** Start Supplied material **

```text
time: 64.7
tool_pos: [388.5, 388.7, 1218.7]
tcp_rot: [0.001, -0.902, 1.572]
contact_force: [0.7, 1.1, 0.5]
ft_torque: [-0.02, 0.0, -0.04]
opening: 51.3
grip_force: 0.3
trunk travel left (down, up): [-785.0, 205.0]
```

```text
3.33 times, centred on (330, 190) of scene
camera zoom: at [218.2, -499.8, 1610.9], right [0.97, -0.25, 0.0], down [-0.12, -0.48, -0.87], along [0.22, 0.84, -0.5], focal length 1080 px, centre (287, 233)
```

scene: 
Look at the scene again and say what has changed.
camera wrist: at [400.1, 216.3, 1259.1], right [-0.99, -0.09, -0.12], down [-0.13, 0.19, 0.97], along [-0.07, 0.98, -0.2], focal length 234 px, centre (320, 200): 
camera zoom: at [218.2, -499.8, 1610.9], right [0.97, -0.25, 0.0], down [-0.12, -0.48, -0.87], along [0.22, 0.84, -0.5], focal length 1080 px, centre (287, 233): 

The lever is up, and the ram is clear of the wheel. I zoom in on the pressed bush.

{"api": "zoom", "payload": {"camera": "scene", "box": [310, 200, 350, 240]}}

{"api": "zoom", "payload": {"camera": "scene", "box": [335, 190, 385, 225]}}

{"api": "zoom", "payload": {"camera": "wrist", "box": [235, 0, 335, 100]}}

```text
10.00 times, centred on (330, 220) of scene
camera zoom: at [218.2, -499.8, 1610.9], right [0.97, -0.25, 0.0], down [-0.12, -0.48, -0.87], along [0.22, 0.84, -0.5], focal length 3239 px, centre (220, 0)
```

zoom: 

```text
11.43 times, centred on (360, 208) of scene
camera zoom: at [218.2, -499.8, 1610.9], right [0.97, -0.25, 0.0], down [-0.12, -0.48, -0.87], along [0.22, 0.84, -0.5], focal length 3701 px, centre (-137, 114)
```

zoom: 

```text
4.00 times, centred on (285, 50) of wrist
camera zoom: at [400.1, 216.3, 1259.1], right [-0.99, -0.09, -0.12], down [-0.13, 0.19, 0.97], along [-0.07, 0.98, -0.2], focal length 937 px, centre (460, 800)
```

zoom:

** End Supplied material **
** Start Extracted text **

When it comes to incident response, many organizations assume that the training and preparation they have done for the IT side of their networks extends to their operational technology/industrial control systems environments. While they may appear to share many similarities, OT security requires different protocols, objectives, analysis, forensics, and other security methods. What works successfully in an IT network may be problematic for conducting incident response (IR) in an OT/ICS environment, where availability and safety of operations must be maintained.
Organizations must understand the key differences to navigate around gaps and pitfalls that could prevent a successful OT/ICS IR scenario.
These are the most common areas we see organizations need some help with during our incident response simulation assessments.
Shutting Down First, Asking Questions Later
In an IT environment, isolating or shutting down the system to prevent further infection is a normal and relatively common practice. In an OT environment, isolation or shutting down a system has much more substantial ramifications.
For example, in the Colonial Pipeline attack, they responded to an attack in the IT systems. To ensure it did not spread to OT systems, they shut those down as well, even though the ransomware did not reach the OT level. The move was in line with their culture of safety. But a shutdown of OT systems has a higher cost per minute of downtime and requires longer to get running again. An IT server can be taken offline and a new one created and stood up in about a day if the entire IT department works on it. In Colonial‘s case, it took five days after the ransom was paid to stand the pipeline‘s OT network backup to regular operations.
Stopping the Attack and Starting Remediation Too Early
IT security personnel in a security operations center (SOC) traditionally do not have intimate knowledge of the OT systems, and OT equipment is much more sensitive to data transfer. The SOC team members may get an alert of something happening in the OT system, and if they jump to conduct a scan for vulnerabilities, they can easily overwhelm the system, denial-of-service style. That means it will cease to function and cause a massive loss in productivity. It also requires the OT engineer to go in and fix the mess, which can be an unnecessary source of additional frustration during an already stressful time.
Lack of Alignment on Ultimate Responsibility
Because IT and OT teams are so separate, sometimes no one has responsibility for OT from a day-to-day perspective. If a SOC is responsible for the security of all IT systems in the company, does that include OT systems? OT systems aren‘t IT systems, so one could say no. OT systems have IT assets, though, so are those included? Are those OT assets or IT assets? There is a problem from the moment of responsibility. You have IT professionals without knowledge or experience with the OT assets, and you have OT professionals without a security mindset or understanding of cyber-risk. And neither likes being dictated to by the other.
Misunderstanding What the Other Side Is Trying to Accomplish
One story told by a customer perfectly sums up this point. They talked about how their SOC used to send security reports to the OT engineers to have them patch, fix, or change something in the OT systems. Whenever the OT professionals received this report, they would promptly throw it in the trash. Whether this was from a lack of understanding on either the OT or IT side is unclear, but what is clear is that the communication between the teams was not just insufficient — it was actively opposed.

** End Extracted text **

Take the extracted text and repeat only what runs from "Shutting Down First, Asking" through "more substantial ramifications.".

Response to the exercise –
Shutting Down First, Asking Questions Later
In an IT environment, isolating or shutting down the system to prevent further infection is a normal and relatively common practice. In an OT environment, isolation or shutting down a system has much more substantial ramifications.